FNX Mining Company Inc.

FNX Mining Company Inc.

November 17, 2005 12:27 ET

FNX Mining Company Inc. Announces Filing of Final Prospectus for $102 Million 'Bought Deal' Financing

TORONTO, ONTARIO--(CCNMatthews - Nov. 17, 2005) -


FNX Mining Company Inc. (TSX:FNX)(AMEX:FNX) ("FNX") announced today that is has filed a final short form prospectus qualifying the distribution of 7.5 million common shares of FNX in each of the provinces of Canada, at a price of $13.60 per common share for aggregate gross proceeds of $102 million.

The offering is being underwritten on a "bought deal" basis by a syndicate of underwriters co-led by GMP Securities Ltd. and BMO Nesbitt Burns Inc. The underwriters have been granted an over-allotment option to purchase up to an additional 2.5 million shares at a price of $13.60 per common share on the closing date. If the option is exercised, the aggregate gross proceeds of the offering will be $136 million. FNX plans to use the net proceeds of the offering for the development of its Sudbury properties and for general working capital purposes.

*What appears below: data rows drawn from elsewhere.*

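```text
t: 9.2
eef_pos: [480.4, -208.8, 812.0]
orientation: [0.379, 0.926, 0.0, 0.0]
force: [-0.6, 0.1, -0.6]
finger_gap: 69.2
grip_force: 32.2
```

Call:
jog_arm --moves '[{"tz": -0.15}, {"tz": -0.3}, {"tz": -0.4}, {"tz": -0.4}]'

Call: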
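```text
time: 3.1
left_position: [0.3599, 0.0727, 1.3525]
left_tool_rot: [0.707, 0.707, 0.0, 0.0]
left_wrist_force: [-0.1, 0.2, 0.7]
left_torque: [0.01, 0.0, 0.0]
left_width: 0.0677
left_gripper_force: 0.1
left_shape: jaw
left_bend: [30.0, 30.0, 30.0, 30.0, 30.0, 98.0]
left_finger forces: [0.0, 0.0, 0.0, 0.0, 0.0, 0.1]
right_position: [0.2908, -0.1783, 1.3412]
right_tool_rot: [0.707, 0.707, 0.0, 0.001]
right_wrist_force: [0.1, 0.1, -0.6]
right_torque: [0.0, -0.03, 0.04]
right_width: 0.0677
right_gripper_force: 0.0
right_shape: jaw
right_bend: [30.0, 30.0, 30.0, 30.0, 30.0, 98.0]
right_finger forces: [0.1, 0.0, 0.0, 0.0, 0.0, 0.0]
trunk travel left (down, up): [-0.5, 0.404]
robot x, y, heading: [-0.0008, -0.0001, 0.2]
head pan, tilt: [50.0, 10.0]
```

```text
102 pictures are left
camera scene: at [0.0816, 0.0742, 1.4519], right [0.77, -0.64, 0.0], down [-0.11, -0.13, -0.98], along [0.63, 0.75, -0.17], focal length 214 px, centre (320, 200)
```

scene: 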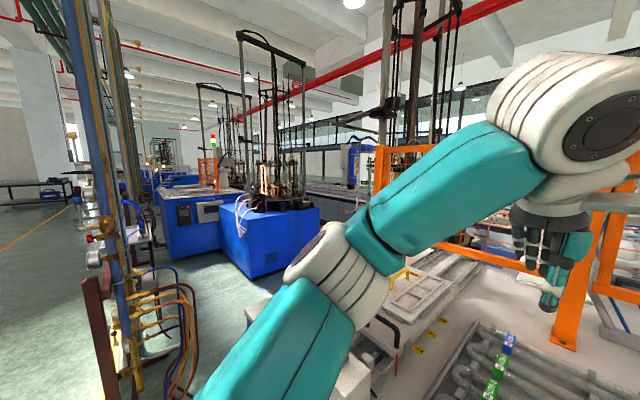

The common shares to be sold under the offering will be offered by way of a short form prospectus in each province of Canada where purchasers reside and will be offered in the United States on a private placement basis pursuant to an exemption from the registration requirements of the United States Securities Act of 1933, as amended.

The offering is expected to close on November 28, 2005, subject to receipt of all necessary approvals.

Refiling of Business Acquisition Report

FNX also announced the refiling of its business acquisition report in respect of FNX's recent acquisition from Dynatec Corporation of Dynatec's 25% interest in their Sudbury joint venture and Dynatec's 50% indirect interest in Aurora Platinum Corp. The refiling resulted from a review by the Ontario Securities Commission of the pro forma consolidated financial statements included in the business acquisition report and reflects a change made to a note to the financial statements allocating the purchase price paid under the acquisition between the interest in the joint venture and the interest in Aurora. Miscellaneous revisions have also been made to certain notes to the pro forma financial statements.

This press release shall not constitute an offer to sell or the solicitation of an offer to buy nor shall there be any sale of the securities in any state in which such offer, solicitation or sale would be unlawful. The securities have not been registered under the United States Securities Act of 1933, as amended, and may not be offered or sold in the United States absent registration or an applicable exemption from registration requirements.

For further information, please contact: FNX Website - www.fnxmining.com

Contact Information

  • FNX Mining Company Inc.
    Terry MacGibbon
    President and CEO
    (416) 628-5922
    (416) 360-0550 (FAX)
    FNX Mining Company Inc.
    Ronald P. Gagel
    Vice President and CFO
    (416) 368-0990
    (416) 360-0550 (FAX)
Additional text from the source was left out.